═════ Document section ═════

Quella del clown è una maschera speciale, anzi in realtà sarebbe inesatto definirla maschera proprio perché non é rigida, ma aderisce perfettamente alla pelle lasciando passare, distorti, i lineamenti e le espressioni del viso. Quello che ci propone la maschera del clown é un’identità profondamente alterata eppure assolutamente autentica. Trovo emblematico che David Larible sostenga che spesso lui non sa mai veramente bene se é truccato oppure no, sentendosi perfettamente a proprio agio sia con la maschera da clown che senza. Durante le riprese del nostro libro avevamo fatto delle foto nell’oceano con il trucco da clown. Quando abbiamo finito David si é infilato un accappatoio, senza struccarsi, e siamo ritornati con la sua auto allo stadio dove il Barnum teneva gli spettacoli guidando per le strade di Houston. Era interessante essere in macchina con un tipo in accappatoio, truccato da clown, che mi faceva notare come gli americani andassero in giro conciati in modo tanto strambo.
L’aspetto curioso è che quello delle modelle non è un trucco qualunque, ma il trucco realizzato da un clown. La maschera che trasforma in maschera qualcun’altro è un tema interessante. Non ti sembra una metafora nella metafora?
Trovo che sia stata l’unica possibilità di realizzare in modo onesto questo progetto. Ci sono molte fotografie più o meno belle realizzate da bravi make up artist. Volevo però che il progetto fosse affidato a qualcuno che conosce la maschera del clown come se stesso, e questo poteva essere solo un grande clown come David Larible. Lui ha progettato tutte le maschere adattando perfettamente maschere tradizionali e modificandole su ogni testimonial. Ci siamo avvalsi anche della collaborazione di validissimi make up artist di fama internazionale come Valeria Orlando, David Jones, Cristine Dupuis e Mikaela Alleison che lo hanno aiutato seguendo la sua supervisione e riuscendo ad comprendere perfettamente l’essenza di questo progetto. Una straordinaria manifestazione di professionalità e umiltà.

═════ Data shown ═════

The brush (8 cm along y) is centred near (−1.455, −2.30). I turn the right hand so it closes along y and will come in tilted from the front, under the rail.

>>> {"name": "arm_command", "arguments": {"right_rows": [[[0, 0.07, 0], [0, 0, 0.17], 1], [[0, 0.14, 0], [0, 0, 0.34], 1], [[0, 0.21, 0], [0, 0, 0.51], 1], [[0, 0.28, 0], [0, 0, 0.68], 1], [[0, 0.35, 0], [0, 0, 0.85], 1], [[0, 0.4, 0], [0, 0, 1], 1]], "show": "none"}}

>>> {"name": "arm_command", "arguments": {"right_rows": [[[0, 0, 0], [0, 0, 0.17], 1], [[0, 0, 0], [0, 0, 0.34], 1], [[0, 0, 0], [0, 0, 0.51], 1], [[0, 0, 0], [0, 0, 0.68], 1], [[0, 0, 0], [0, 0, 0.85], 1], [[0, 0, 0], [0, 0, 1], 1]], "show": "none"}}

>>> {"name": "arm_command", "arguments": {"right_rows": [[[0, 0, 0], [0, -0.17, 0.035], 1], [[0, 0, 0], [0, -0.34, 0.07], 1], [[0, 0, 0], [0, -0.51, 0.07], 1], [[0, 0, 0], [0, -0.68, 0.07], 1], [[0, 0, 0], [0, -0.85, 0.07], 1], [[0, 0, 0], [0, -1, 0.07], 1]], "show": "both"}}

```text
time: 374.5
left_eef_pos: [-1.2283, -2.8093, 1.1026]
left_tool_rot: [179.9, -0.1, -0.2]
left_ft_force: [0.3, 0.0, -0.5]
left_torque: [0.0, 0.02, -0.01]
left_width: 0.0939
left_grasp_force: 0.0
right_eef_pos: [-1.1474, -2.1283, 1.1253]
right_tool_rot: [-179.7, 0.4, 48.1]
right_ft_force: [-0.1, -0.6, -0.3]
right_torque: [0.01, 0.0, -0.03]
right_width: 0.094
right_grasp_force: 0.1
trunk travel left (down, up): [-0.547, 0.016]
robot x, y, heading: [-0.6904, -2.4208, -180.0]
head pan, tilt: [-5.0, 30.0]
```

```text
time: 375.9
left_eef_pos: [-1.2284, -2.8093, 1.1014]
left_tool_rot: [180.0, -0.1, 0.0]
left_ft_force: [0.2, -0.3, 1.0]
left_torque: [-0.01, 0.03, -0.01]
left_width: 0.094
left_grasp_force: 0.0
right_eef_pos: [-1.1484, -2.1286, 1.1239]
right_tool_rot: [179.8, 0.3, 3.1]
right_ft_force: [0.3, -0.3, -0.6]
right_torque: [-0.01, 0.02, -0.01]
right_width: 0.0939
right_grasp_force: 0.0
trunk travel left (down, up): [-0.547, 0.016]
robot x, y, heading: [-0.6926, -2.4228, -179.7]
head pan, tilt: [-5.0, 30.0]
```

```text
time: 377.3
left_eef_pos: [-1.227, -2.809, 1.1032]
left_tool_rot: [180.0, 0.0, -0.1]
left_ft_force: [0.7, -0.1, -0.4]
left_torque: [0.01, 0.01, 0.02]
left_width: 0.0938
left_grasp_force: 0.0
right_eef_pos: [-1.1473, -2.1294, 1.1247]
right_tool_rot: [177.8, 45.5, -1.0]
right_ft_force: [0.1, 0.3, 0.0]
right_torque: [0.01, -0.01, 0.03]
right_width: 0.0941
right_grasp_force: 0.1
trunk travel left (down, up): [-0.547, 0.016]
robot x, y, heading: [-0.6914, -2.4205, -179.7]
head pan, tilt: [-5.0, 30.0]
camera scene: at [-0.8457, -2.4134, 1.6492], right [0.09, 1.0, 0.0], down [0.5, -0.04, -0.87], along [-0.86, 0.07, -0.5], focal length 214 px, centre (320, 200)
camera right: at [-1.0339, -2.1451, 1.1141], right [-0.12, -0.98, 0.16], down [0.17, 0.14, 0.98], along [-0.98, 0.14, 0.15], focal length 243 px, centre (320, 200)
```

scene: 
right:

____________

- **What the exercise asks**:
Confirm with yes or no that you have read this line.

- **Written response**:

═════

- **What the exercise asks**:
How does the document section go on? Write the next part.

- **Written response**:
Non è la prima volta che tratti il mondo del circo e la figura del clown nei tuoi lavori. Come mai questo legame?
In effetti ho una grande attrazione per il circo e soprattutto per la sua gente. Sono molto attratto dai colori, dalla provvisorietà di questo mondo e dalla lontananza dalla realtà che si percepisce, anche se paradossalmente la gente del circo è tra la gente più concreta e pragmatica che io conosco. Mi affascina il fatto che la loro routine sia di salire su un trapezio a quindici metri di altezza e fare salti mortali, mentre siano estremamente vulnerabili in cose che per il resto del mondo sono scontate, tipo dover provvedere ogni quattro o cinque giorni all’allacciamento dell’acqua e dell’energia elettrica o poter essere al sicuro se si scatena una tempesta. Mi affascina anche il tema del loro nomadismo colorato ma disciplinatissimo e della grande forza attrattiva rappresentata dalla famiglia. Trovo che siano elementi che possono essere, almeno nominalmente, in grado di proporre un concetto di realtà ad un mondo che forse a volte rischia di diventare un po’ troppo virtuale e superficiale.
Questo è stato sicuramente un progetto ambizioso. Quanto tempo hai impiegato per la realizzazione?
Ci ho messo pochissimo tempo per maturare il progetto, che mi é stato subito assolutamente chiaro. Diverso é stato far combaciare tutti i tasselli. Era molto difficile far coincidere tutto nello stesso momento e perché ciò succedesse ci sono voluti più di tre anni.
Da questo progetto è nata una mostra realizzata durante il MIA Fair 2013 e un calendario, le cui vendite sono destinate a contribuire al finanziamento dell’associazione. Ce ne vuoi parlare?
L’invito di Fabio Castelli, il direttore di Mia Fair, di entrare a fare parte della fiera come progetto speciale è stato il punto di svolta per questo progetto. Siamo stati ospitati in una sede grande e prestigiosa, la MyOwnGallery e la mostra ha potuto avere una formidabile visibilità. In seguito è stata ospitata dal nell’Archiginnasio di Bologna, la più antica sede universitaria del mondo in occasione del Convegno Internazionale sull’Ipertensione Arteriosa Polmonare. Il calendario è uno dei premi di ringraziamento per le offerte dei sostenitori del progetto. A fronte delle donazioni sarà possibile ricevere il calendario MASKS 2014, opere a tiratura limitata e per donazioni più importanti è possibile diventare clown per un ritratto realizzato da me con un trucco progettato in esclusiva da David Larible.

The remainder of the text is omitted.